Paradox: The Body in the Age of AI
, the latest exhibition at Carnegie Mellon University’s Miller Institute for Contemporary Art, confronts the question of preserving humanity at the dawn of the AI age. Curated by Miller Institute director, Elizabeth Chodos, the show takes inspiration from the Moravec Paradox, the theory that programming AI to perform complex tasks is far simpler than mimicking that which comes second nature to humans —
in other words, it’s easier to teach a robot to play chess than it is to teach it how to walk or see. With that in mind, a press release states that the show’s chosen artists “consider the body’s elusive and underestimated power” and question how we can create cyborgs when we still barely understand the mysteries of the human body.
The first floor hints at a future dystopia with Siebren Versteeg’s steel-rod stick-person sculptures engaging in monotonous processes — his "Danny Liker" sits stooped over, mindlessly scrolling through an app, as "The Maker and the Made" endlessly produces ephemeral paintings that disappear into the digital ether. Both pieces include the cyberpunk touch of a skull-shaped cinder block. As if to drive the tone home, Jillian Mayer’s bright, mineral-like sculptures — called “slumpies
” — grow from the walls and floor like cave rock formations, the remnants of a once-natural world overcome by the white, sterile gallery environment.
The second floor pops with playful, colorful works, all with the power to mesmerize. The transfixing Beadman
by Brian Bress seems to comment on gif culture with the looped, slow-motion video of a clownish, bead-covered figure forever jumping on a trampoline. The Flower Matrix Pod
by Claudia Hart invites visitors into a psychedelic environment complete with a VR headset and suspended headphones playing what sounds like a creepy anime version of Sigur Rós. A dark theater space houses Zach Blas's Contra-Internet: Jubilee 2033
, an experimental film installation inspired by the 1978 cult classic Jubilee
. The immersive piece exudes punk comic sensibility with intellectuals Ayn Rand and Alan Greenspan meeting an androgynous, silver-painted prophet who, among other things, humps a Tron
-like internet landscape with their glowing, CGI phallus.

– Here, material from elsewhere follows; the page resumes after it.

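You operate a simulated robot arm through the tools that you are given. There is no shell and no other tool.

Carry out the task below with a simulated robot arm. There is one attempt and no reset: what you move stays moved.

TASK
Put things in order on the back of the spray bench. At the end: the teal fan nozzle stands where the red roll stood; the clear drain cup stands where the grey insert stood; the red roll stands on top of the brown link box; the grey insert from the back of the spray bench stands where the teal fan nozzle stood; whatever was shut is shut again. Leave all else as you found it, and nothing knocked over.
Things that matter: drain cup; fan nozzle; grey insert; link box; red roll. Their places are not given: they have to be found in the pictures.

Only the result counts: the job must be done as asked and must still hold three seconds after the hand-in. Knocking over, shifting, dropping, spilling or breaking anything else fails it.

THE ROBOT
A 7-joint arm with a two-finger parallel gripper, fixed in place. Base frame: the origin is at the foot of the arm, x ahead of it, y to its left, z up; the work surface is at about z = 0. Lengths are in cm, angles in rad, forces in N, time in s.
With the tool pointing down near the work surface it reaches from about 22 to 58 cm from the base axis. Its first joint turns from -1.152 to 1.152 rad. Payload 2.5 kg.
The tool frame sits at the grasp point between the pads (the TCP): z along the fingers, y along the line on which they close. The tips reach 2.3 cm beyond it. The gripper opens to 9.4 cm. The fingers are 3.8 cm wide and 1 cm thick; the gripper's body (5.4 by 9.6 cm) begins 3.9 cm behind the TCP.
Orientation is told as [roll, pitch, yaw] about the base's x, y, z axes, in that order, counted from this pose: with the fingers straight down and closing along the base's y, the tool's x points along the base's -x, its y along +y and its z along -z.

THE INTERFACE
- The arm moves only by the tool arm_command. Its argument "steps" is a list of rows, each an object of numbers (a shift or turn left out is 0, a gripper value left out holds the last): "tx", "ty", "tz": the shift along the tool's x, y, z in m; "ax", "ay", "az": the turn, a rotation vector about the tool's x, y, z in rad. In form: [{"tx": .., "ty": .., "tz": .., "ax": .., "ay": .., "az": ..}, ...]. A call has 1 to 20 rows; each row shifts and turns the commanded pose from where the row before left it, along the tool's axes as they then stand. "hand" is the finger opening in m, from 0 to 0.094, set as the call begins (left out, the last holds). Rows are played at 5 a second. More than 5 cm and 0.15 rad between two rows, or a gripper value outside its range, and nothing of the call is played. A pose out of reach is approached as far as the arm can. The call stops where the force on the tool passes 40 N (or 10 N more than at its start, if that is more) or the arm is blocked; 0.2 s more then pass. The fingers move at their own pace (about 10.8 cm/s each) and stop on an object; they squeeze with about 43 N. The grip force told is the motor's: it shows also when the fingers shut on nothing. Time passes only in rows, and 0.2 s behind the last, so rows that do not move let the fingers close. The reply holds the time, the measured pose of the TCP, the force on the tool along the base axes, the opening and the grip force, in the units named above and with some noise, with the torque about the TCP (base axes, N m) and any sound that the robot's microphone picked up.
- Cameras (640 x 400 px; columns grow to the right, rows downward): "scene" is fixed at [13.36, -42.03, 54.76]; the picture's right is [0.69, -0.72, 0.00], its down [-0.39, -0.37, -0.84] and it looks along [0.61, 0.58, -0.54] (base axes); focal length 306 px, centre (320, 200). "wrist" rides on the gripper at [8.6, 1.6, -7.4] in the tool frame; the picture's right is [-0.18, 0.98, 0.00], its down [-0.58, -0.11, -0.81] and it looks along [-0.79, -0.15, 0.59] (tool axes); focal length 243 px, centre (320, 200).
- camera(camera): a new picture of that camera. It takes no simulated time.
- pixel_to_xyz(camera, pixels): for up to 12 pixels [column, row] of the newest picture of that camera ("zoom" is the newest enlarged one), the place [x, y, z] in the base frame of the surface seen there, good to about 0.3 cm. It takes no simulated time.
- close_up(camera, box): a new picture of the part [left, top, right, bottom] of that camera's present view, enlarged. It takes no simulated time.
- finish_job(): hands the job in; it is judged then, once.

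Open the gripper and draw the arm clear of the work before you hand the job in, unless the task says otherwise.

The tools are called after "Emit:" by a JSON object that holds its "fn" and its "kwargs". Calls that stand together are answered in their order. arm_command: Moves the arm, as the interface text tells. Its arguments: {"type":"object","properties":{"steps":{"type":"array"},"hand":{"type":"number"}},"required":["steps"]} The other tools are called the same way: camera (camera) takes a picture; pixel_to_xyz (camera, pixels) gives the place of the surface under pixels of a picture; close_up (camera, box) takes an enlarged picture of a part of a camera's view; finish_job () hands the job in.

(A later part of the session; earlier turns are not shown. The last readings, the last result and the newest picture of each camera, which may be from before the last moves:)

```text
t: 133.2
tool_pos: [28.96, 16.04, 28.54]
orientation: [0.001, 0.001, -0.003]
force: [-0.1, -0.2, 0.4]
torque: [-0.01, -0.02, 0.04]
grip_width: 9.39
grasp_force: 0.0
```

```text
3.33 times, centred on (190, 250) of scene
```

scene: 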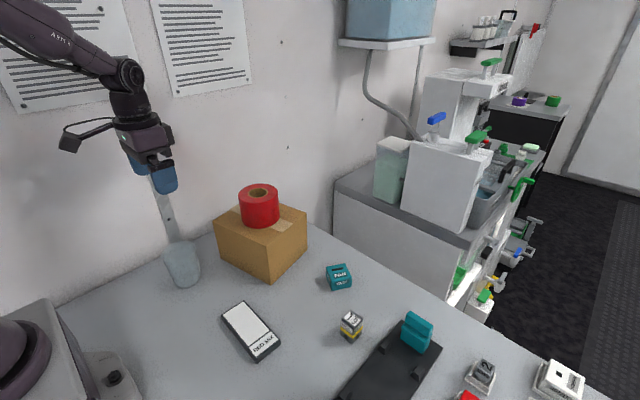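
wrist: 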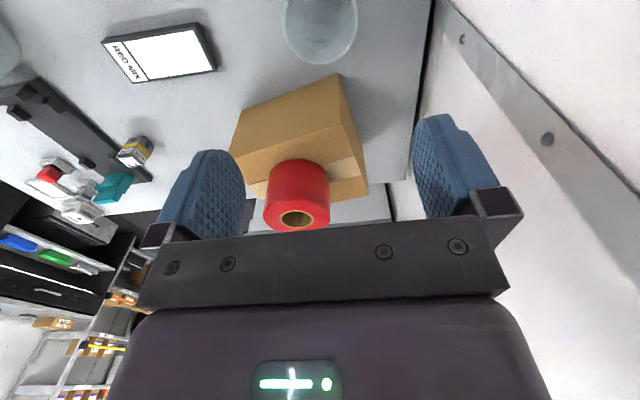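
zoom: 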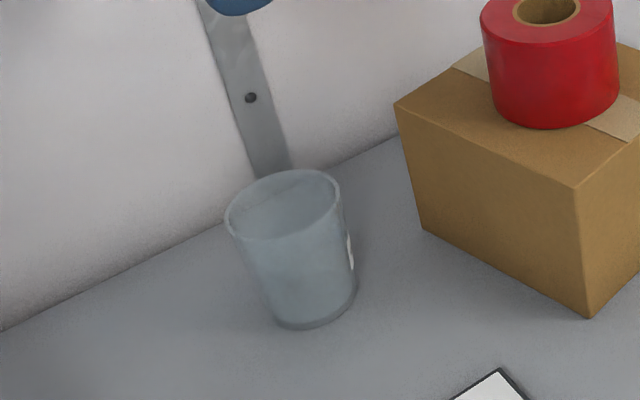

Contra-Internet: Jubilee 2033
Though less technical, the sculptures "
Soundsuit" by Nick Cave (no, not that Nick Cave), a towering, Seussian creature patched in bright colors, and the industrial, Dali-esque "Systems I" by Jes Fan are
no less fascinating. At the center of it all is Eunsu Kang’s "
Kyungja," a giant vinyl print created with a machine algorithm trained to generate human faces without recognizing gender, ethnicity, or age. The result resembles a Magic Eye poster by way of author Jeff VanderMeer’s Southern Reach trilogy, a sci-fi series about an uncanny dimension where humans, animals, and plant life converge in haunting ways.
Though more minimalist, the third floor impresses with its collection of elegant works. "Experiments in Absorption" by Kate Cooper serves as the centerpiece, and rightfully so – the stunning installation comments on the dehumanizing qualities of consumer culture with large monitors featuring fragmented images of the human body, right down to what looks like a DNA strand periodically engulfed by a black fog. Stephanie Dinkins created an ancient, Alexa-like storyteller in the form of a large, black conch shell with "Not The Only One (NTOO)," while Sarah Oppenheimer delights with "I-134442," an unassuming, interactive wall installation that examines the relationship between humans and architectural spaces.
Paradox: The Body in the Age of AI
delivers an unpretentious, exciting examination of our possible future. Whether or not it answers the larger questions surrounding AI seems less important than that it was at least curious enough to attempt such a feat.